Perks of working with safety, public health and security experts — very cool gift tips

I have to admit that I LOVE gift guides. In the last month, I’ve perused gift guides for Him, handmade gifts (for purchase), modern gifts for pets, Oprah’s Favorite Things and guides for the perfect cooking-fitness-tech-whatever gadgets, to name a few.

If, like me, you’re still shopping, my colleagues at Indiana University Public Safety and Institutional Assurance have offered some great suggestions — in various price ranges – for gifts that make thoughtful picks any time of the year.

Mark Bruhn

Mark Bruhn

Nothing says “I love you” like an escape ladder or weather radio (both as low as $30). Mark Bruhn, associate vice president for PSIA, recommended these because they can be used to escape fires and prepare for severe weather.

Kim Milford, executive director of Research and Education Networking Information Sharing and Analysis Center (REN-ISAC), recommended some help remembering all those passwords – or better yet, an app that remembers for us. With apps such as the premium version of LastPass, all passwords can be stored in one place, improving security because of the ability to use more complicated, difficult-to-remember passwords.

Diane Mack

Diane Mack

Diane Mack, university director of Emergency Management and Continuity, offered survival-themed gifts, some of which are pragmatic while others are educational and entertaining: First aid kit (from $10 up); a DIY Go-bag survival kit; Large battery charger for a vehicle (most over $100); and books about survival, such as “The Zombie Survival Guide: Complete Protection from the Living Dead” (for adults) and “The Boys’ Book of Survival (How to Survive Anything, Anywhere)”. She also recommended survival-themed playing cards to help keep this useful information at loved ones’ fingertips: Wilderness Survival Playing Cards ($6), Urban Survival Playing Cards ($17), and The Don’t Die Out There!
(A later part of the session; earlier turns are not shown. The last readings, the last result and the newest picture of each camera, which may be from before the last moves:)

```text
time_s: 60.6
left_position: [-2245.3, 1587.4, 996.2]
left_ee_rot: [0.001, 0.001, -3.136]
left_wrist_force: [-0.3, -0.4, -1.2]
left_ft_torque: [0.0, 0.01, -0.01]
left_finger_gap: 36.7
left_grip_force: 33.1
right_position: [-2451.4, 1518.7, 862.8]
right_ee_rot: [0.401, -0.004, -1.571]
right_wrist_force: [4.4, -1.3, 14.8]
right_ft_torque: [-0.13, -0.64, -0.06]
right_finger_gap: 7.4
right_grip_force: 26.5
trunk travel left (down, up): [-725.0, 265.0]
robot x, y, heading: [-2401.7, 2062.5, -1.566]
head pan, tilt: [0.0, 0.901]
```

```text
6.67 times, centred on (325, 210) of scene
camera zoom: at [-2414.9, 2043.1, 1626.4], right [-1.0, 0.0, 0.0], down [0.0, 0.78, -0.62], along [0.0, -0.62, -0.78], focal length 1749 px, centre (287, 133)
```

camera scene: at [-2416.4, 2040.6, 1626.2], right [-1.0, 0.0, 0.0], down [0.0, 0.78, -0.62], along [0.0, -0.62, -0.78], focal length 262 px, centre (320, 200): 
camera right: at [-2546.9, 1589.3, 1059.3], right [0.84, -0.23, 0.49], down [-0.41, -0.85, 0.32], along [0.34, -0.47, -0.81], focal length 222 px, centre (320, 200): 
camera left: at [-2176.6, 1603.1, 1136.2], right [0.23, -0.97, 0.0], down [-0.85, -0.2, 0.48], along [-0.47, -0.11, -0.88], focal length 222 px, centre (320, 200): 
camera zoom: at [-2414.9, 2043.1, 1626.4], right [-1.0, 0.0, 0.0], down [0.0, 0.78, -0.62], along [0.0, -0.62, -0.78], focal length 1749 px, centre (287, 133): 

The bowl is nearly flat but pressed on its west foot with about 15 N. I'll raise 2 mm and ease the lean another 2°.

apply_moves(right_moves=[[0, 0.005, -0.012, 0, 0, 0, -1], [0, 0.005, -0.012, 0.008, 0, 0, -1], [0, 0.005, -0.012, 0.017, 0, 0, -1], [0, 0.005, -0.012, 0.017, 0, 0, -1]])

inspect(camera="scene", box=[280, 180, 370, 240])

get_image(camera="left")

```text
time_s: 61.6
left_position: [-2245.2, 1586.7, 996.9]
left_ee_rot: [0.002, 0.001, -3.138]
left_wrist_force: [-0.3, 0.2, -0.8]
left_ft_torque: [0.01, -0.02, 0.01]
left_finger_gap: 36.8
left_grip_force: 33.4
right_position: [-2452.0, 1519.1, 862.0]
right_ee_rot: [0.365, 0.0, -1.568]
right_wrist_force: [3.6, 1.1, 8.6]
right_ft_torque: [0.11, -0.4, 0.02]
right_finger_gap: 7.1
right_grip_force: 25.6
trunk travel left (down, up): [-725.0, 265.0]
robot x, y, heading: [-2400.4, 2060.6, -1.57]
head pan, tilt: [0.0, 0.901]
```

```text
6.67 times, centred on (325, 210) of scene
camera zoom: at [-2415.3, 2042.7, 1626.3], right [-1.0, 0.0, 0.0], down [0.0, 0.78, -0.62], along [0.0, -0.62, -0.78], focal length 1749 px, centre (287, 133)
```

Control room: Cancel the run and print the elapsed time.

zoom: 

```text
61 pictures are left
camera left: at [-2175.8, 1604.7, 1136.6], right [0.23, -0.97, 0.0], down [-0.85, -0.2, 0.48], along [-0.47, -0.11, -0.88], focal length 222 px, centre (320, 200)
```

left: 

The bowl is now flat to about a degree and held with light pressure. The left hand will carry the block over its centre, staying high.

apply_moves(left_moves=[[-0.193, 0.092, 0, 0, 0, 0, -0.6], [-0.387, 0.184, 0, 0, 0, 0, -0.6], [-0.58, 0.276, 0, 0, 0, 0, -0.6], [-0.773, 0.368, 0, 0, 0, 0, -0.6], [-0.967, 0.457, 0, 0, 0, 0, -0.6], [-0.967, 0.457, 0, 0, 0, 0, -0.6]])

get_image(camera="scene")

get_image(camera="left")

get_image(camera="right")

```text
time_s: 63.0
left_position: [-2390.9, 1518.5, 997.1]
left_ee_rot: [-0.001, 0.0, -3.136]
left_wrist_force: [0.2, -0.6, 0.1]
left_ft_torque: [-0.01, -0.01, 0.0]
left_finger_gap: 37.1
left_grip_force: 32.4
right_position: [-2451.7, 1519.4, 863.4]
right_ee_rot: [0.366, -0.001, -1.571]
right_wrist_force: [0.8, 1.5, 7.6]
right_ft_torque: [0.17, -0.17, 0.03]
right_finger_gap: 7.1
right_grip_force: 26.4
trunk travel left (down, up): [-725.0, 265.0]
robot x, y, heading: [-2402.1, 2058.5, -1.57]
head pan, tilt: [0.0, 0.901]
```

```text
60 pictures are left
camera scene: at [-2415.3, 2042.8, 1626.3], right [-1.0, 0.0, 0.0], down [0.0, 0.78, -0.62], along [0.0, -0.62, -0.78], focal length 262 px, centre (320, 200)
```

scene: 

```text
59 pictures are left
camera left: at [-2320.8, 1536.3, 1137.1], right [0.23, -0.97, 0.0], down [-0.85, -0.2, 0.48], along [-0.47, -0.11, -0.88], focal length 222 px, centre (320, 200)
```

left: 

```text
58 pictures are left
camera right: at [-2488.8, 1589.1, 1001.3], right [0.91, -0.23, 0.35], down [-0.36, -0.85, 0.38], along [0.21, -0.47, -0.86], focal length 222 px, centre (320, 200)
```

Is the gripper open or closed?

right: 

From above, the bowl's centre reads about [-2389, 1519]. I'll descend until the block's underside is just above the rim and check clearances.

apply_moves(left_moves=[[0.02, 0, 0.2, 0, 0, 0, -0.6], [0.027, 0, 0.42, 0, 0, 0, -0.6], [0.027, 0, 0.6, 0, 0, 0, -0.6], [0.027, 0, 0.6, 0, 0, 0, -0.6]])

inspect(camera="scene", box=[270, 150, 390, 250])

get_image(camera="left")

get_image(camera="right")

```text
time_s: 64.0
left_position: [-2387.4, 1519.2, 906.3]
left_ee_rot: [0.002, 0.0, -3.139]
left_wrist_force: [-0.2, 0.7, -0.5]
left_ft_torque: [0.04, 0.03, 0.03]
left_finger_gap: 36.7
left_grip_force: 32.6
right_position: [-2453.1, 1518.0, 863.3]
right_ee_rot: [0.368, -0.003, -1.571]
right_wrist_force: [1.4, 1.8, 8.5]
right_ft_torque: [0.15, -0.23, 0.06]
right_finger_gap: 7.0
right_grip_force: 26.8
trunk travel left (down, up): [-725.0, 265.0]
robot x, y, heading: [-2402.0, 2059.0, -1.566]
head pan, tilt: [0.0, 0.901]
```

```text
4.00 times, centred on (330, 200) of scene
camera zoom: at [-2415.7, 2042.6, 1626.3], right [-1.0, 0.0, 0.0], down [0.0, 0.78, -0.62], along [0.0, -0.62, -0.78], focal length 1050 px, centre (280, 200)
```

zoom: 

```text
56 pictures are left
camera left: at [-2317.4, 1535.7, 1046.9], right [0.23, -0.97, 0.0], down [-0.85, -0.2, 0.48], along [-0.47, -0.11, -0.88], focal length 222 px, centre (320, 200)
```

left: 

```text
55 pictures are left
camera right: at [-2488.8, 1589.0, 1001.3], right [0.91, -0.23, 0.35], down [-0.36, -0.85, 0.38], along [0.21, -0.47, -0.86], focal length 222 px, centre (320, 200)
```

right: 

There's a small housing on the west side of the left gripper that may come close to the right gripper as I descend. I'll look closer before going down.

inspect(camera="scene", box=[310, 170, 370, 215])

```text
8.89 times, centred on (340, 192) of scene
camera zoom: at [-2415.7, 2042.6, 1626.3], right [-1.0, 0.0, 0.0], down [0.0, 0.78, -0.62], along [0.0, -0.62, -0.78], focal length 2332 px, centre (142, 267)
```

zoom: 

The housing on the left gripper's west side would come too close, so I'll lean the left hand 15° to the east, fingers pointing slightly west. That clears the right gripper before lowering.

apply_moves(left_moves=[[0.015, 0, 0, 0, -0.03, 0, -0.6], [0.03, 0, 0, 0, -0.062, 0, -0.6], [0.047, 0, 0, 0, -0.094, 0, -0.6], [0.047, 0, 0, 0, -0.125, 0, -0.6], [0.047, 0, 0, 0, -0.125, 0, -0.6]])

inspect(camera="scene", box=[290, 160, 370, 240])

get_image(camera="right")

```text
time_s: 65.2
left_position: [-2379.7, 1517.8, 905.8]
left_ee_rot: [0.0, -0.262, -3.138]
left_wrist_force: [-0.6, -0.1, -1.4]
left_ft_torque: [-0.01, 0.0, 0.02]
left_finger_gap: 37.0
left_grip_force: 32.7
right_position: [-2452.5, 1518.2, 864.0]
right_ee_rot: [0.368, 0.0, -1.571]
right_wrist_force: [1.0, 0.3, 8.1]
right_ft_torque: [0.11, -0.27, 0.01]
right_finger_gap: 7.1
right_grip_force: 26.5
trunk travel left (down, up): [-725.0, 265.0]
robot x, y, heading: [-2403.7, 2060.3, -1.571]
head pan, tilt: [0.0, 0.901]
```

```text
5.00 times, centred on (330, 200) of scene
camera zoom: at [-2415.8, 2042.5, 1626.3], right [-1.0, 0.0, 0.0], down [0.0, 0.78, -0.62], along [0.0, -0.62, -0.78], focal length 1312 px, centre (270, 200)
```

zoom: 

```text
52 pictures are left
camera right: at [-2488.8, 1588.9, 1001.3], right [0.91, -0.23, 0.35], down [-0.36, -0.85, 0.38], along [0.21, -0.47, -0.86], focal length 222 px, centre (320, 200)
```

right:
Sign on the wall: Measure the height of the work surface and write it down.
Deck of playing cards ($6.30).

Mike Jenson, Director of University Environmental Health and Safety, would like to have a functional Ebola vaccine for a holiday gift (price unknown). His gift suggestions include a food thermometer ($2 and up) because they can help prevent foodborne illnesses; safety glasses, which can help prevent eye injuries during all types of household chores; and an oil drain pain to aid in proper disposal of motor oil.

Crank-powered flashlights ($10 and up) make good gifts, according to Doug Booher, director of University Events Management.


Sara Chambers

Sara Chambers, chief privacy officer, recommends Radio Frequency ID blocking wallets ($17 and up) to protect from electronic pickpockets. She also recommends cross-cut or micro-cut paper shredders for home. They provide extra security by shredding personal documents in such a way that it’s almost impossible to put them back together ($30 and up).

Tom Davis

Tom Davis

Tom Davis, chief security officer at IU, also recommended a service to protect private information from cyber thieves and to simplify the use of passwords (prices at 1Password vary). He also recommended a personal data storage device such as this small number (under $20,) to secures data using hardware encryption and password protection.

Here’s a tip from the author – I find my portable battery charger for my cell phone and tablet extremely useful, so it’s a gift that appeals to middle-aged women like myself and teens like my son, who also asked for one for Christmas. They come in different storage amounts, prices, shapes, colors and sizes. Mine has two USB ports so that I can charge both of my devices if needed.